**GIVEN TASK A**
Could you quote the text excerpt from "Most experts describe" up to and including "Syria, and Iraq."?

* start MATERIAL SHOWN *

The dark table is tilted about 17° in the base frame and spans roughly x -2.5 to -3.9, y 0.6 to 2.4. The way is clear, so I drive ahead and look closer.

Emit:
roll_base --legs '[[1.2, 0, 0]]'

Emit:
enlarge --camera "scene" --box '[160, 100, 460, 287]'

* end MATERIAL SHOWN *
* start MATERIAL SHOWN *

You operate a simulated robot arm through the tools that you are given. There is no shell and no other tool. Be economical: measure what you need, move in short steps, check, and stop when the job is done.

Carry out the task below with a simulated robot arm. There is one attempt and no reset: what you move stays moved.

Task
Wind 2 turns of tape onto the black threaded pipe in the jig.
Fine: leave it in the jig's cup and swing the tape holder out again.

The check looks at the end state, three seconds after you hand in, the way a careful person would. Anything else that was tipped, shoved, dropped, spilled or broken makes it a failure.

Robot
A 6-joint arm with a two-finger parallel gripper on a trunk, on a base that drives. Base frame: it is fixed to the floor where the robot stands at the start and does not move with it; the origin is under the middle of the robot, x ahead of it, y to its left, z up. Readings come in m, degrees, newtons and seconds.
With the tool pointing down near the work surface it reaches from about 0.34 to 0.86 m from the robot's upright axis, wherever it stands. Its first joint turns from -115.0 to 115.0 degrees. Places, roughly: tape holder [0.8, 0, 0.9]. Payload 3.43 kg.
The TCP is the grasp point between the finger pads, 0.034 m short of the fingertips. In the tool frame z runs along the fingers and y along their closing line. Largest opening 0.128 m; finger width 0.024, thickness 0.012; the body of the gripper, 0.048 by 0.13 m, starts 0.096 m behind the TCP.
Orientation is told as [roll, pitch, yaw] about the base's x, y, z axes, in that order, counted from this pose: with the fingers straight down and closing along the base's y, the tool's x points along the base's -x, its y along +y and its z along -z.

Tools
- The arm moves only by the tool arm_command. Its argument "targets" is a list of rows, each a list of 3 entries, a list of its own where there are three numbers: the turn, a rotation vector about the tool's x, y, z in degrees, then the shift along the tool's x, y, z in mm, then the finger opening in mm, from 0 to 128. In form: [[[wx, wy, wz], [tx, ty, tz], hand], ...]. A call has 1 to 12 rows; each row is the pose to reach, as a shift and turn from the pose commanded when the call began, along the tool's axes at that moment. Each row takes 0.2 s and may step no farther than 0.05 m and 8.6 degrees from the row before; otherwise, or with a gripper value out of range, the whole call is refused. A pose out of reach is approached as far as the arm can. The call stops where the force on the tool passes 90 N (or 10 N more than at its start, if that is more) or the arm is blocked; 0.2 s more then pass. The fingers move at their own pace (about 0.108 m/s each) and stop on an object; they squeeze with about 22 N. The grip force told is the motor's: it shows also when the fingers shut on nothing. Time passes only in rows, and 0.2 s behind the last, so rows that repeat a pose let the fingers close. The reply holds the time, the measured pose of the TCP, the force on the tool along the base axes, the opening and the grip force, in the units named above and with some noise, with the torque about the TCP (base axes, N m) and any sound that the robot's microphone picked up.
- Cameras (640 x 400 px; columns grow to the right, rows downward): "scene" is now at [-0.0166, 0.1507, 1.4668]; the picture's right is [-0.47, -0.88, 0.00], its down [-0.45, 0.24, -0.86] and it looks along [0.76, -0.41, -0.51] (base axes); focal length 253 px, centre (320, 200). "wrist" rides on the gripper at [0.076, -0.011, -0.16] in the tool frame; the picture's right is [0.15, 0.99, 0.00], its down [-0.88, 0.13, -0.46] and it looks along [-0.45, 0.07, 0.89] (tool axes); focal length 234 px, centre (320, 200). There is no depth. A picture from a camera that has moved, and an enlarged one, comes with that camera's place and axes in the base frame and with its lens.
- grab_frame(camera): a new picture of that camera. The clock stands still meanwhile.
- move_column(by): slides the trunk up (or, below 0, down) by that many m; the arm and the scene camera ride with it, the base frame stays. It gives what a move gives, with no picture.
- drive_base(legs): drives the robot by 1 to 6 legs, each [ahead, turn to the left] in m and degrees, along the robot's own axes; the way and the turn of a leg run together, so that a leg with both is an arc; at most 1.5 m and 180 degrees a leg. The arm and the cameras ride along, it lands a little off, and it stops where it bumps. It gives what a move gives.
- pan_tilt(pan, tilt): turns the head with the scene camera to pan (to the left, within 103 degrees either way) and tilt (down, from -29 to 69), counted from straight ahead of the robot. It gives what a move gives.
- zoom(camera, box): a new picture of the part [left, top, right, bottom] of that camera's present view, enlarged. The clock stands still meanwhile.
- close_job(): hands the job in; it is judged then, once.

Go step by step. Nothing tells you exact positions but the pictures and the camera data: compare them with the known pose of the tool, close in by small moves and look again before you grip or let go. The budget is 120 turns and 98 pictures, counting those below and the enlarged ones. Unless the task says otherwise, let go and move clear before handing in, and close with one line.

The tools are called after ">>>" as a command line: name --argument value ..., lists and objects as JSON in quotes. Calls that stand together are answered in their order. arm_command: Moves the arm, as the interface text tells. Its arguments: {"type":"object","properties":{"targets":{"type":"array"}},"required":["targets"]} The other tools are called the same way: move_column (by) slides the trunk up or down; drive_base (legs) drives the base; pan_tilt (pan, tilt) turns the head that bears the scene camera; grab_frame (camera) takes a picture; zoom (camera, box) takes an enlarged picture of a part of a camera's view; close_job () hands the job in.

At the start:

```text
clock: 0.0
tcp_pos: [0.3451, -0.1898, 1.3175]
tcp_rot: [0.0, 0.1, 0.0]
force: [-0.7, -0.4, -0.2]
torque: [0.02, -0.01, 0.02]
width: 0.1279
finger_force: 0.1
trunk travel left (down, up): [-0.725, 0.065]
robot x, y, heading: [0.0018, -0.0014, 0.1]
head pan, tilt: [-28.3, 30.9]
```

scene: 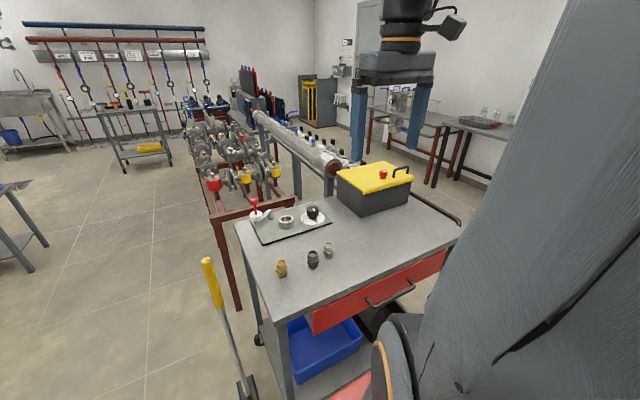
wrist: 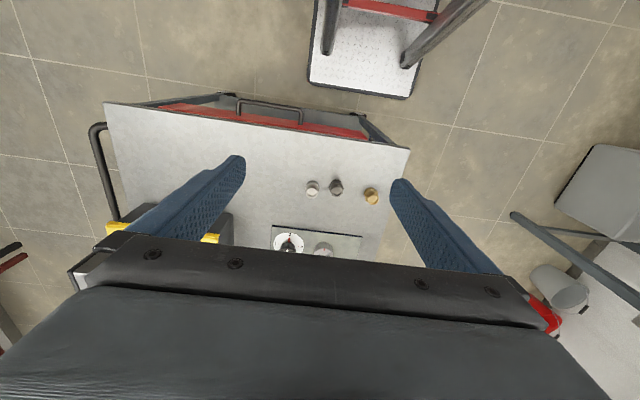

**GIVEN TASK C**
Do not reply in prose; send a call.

* end MATERIAL SHOWN *
* start TEXT EXCERPT *

Party of Free Life of Kurdistan
|Party of Free Life of Kurdistan|
|Partiya Jiyana Azad a Kurdistanê|
|Leader||Abdul Rahman Haji Ahmadi|
|Armed wing||East Kurdistan Defence Forces (HRK)|
|Religion||None (Marxist humanist)|
|International affiliation||Koma Civakên Kurdistan|
The Party of Free Life of Kurdistan (Kurdish: پارتی ژیانی ئازادی کوردستان or Partiya Jiyana Azad a Kurdistanê or PJAK, also known in English as Free Life Party of Kurdistan, Party for a Free Life in Kurdistan, and sometimes referred to as PEJAK), is a Kurdish political and militant organisation which has waged an intermittent armed struggle since 2004 against the Iranian government to seek cultural and political rights and self-determination for Kurds in Iran.
Most experts describe PJAK as an offshoot of the Kurdistan Workers Party (PKK). According to the New York Times, the PJAK shares the same leadership and logistics of the PKK militants in Turkey, as well as allegiance to its leader, Abdullah Öcalan, but unlike the PKK fights Iranian government forces rather than the Turkish government ones. Both groups are members of the Group of Communities in Kurdistan (Koma Civakên Kurdistan or KCK), an umbrella group of Kurdish political and insurgent groups in Turkey, Iran, Syria, and Iraq.

* end TEXT EXCERPT *

**GIVEN TASK B**
Retype exactly, and only, the lines from the one containing "- grab_frame(camera): a" through the one containing "- move_column(by): slides", both included.

**FINAL RESULT A**
Most experts describe PJAK as an offshoot of the Kurdistan Workers Party (PKK). According to the New York Times, the PJAK shares the same leadership and logistics of the PKK militants in Turkey, as well as allegiance to its leader, Abdullah Öcalan, but unlike the PKK fights Iranian government forces rather than the Turkish government ones. Both groups are members of the Group of Communities in Kurdistan (Koma Civakên Kurdistan or KCK), an umbrella group of Kurdish political and insurgent groups in Turkey, Iran, Syria, and Iraq.

**FINAL RESULT B**
- grab_frame(camera): a new picture of that camera. The clock stands still meanwhile.
- move_column(by): slides the trunk up (or, below 0, down) by that many m; the arm and the scene camera ride with it, the base frame stays. It gives what a move gives, with no picture.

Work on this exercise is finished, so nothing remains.